Sunday, December 2, 2007

China Odyssey, Day 18 - Chongqing to Chengdu

Day 18 - Chongqing to Chengdu
Sunday December 2
The Bus Ride from Hell

We got off the boat in Chongqing and got on a bus for our 5 hour ride to Chengdu. Before leaving the city we had a brief city tour including two stops, the General Stillwell Museum and the Flying Tiger Museum.

George Leads Us off the Boat in Chongqing

We learned on our tour that Chongqing is known as the London of China and the "City of Fog". It is located on a shallow estuary of the Yangtze. There are no pedal bikes allowed in Chongqing because the terrain is steep and hilly. Everything in Chongqing is transported by bangbang men using bamboo poles carried on their shoulders. One hundred thousand of these porters perform heavy labor 12 hours for a daily earning of 20 yuan (about $2.50).

Foggy Chongqing Hillside

Our first stop in Chongqing was the General Stillwell Museum. Chongqing was used by the US as their base of operations during WWII. The museum was nicely landscaped and set on a cliff above the river.

General Stillwell Museum

General Stillwell’s War Room

Our second stop was the Flying Tiger Museum. It is located across the street from the Stillwell Museum. Our guide gave a very informative talk on the Flying Tigers, the Burma Road and overall relations between China and the US during WW II. It was said a Flying Tiger pilot could fly supplies over the route described as the "hump" without a compass. This was because the sun would reflect on the aluminum of over 500 planes along the route, that were shot down by the Japanese .

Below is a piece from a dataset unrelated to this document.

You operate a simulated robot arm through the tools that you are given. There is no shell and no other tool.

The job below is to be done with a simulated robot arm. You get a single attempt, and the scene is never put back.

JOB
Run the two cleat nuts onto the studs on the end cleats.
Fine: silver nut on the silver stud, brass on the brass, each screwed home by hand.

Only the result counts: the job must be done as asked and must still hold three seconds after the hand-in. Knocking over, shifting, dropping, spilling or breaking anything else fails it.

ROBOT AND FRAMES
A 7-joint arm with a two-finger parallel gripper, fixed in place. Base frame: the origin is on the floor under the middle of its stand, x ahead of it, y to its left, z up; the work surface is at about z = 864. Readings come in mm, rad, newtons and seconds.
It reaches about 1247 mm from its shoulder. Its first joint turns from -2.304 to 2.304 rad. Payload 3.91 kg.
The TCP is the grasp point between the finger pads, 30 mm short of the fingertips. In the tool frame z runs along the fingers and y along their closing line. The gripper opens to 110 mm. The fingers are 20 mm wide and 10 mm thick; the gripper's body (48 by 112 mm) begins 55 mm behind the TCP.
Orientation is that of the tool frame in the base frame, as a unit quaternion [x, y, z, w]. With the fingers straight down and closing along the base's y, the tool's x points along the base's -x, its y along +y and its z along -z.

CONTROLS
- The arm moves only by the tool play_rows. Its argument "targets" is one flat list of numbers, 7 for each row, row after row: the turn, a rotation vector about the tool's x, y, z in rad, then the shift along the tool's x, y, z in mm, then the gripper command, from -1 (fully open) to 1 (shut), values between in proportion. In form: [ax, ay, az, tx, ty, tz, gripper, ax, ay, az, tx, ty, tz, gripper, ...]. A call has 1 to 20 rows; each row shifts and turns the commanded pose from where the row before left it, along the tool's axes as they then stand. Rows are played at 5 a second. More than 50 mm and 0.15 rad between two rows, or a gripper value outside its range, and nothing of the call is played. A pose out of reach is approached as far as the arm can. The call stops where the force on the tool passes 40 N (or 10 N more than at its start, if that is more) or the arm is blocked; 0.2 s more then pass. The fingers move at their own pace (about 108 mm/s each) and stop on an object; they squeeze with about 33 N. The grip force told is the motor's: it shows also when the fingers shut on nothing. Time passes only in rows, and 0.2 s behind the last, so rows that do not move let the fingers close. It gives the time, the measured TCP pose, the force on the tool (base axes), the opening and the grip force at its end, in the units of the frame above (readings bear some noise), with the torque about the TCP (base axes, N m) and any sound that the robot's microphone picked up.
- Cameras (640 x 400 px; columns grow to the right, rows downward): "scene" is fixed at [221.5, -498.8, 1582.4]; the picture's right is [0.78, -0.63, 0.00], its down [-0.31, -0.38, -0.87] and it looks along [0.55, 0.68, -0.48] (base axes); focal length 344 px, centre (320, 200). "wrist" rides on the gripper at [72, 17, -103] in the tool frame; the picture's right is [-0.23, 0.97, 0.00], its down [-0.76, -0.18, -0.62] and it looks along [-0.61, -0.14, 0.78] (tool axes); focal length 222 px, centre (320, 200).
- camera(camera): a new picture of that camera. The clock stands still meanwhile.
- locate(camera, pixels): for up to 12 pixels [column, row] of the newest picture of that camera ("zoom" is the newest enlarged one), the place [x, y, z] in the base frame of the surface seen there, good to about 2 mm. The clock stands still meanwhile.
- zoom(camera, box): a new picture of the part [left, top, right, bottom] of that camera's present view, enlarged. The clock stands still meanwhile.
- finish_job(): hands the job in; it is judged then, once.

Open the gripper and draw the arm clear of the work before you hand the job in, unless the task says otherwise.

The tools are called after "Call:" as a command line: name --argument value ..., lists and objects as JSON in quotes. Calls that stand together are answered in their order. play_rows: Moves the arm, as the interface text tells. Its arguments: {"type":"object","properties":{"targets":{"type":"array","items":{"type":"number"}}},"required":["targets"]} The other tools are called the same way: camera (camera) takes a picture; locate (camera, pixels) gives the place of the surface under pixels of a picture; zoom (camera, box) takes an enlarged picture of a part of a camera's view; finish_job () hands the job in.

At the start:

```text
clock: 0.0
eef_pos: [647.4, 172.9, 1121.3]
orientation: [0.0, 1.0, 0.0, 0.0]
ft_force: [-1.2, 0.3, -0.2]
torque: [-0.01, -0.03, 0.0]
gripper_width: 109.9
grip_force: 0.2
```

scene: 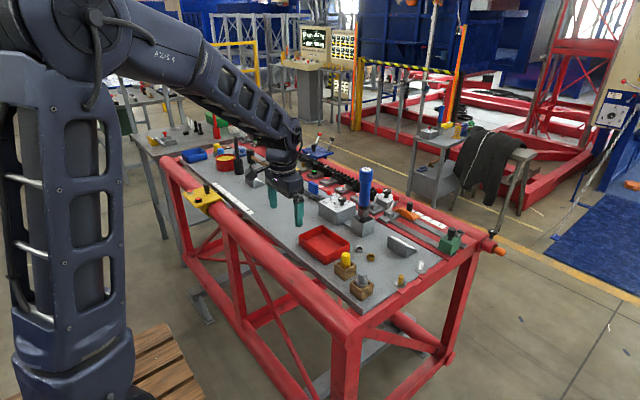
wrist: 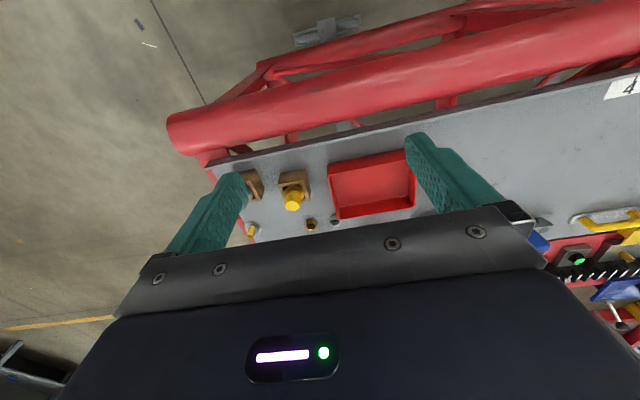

Chongqing is a city of steep streets with sharp switchbacks. As we navigated our way along these narrow, winding streets, our bus driver would honk as we came to each curve. This was done as a warning to all people in the streets. There is no snow in the winter it, but it is possible to go without seeing the sun for 30 days.

Chongqing Street View
From the Bus Windshield

Our bus was in less than pristine condition. There were diesel fumes in the back, and the shock absorbers were badly deteriorated. This made for an especially uncomfortable ride on the less than pristine pavement to Chengdu. Fortunately we sat in the front, so the fumes were not too bad. We made a pit stop half way to our destination, and it was disgusting. Our tour guide has been rating toilets for us on a scale of 1 to 5; he rated this one as a minus 5. As a point of interest, the bathroom in China is called the "happy room".

“Minus 5” Rest Area

The rest of our ride was uneventful, but long over the roughroad. We passed many rice paddies, orange trees and date trees. George took this opportunity to briefly review the history of Tibet, in preparation tomorrow's adventure. When asked why we didn’t fly directly from Chongqing to Tibet, George told us that all non-Chinese citizens must stop in Chengdu before they visit Tibet, to procure a travel visa, and must enter Tibet from Chengdu. No visa = No Tibet. Fortunately, George took care of these formalities for all of us.

After a long rough ride we finally arrived in Chengdu. The city, which is over 3,000 years old, has a modern, Western flavor, and is more reminiscent of Shanghai than any other city we have visited. The Jing Jang Hotel where we are staying is rated 4 star by the Chinese. Unfortunately we are staying in an outer building and it is a bit of a hike to the main hotel, where all the services are located.

Supper was at a local restaurant, and then we had a short time to explore the shops in the area. Keith decided to sit on the bus instead of shop. While waiting he spotted an RV parked in the middle of the road. It is the first and only RV we have seen in China. We did not think it could be used for Western style RVing, as there are no campgrounds, and consequently no camping in China. Keith photographed the writing on the side of the vehicle, but has not been able to find anyone to translate it.

Will Someone Translate This For Me, Please?